* Your objective:
Select, from the data, each line where "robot" occurs.
━━━ Collected data
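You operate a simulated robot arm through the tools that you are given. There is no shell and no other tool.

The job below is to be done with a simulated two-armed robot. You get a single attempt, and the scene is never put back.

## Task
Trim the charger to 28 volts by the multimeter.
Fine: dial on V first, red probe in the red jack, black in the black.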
━━━━━━
* Exercise answer:
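You operate a simulated robot arm through the tools that you are given. There is no shell and no other tool.
The job below is to be done with a simulated two-armed robot. You get a single attempt, and the scene is never put back.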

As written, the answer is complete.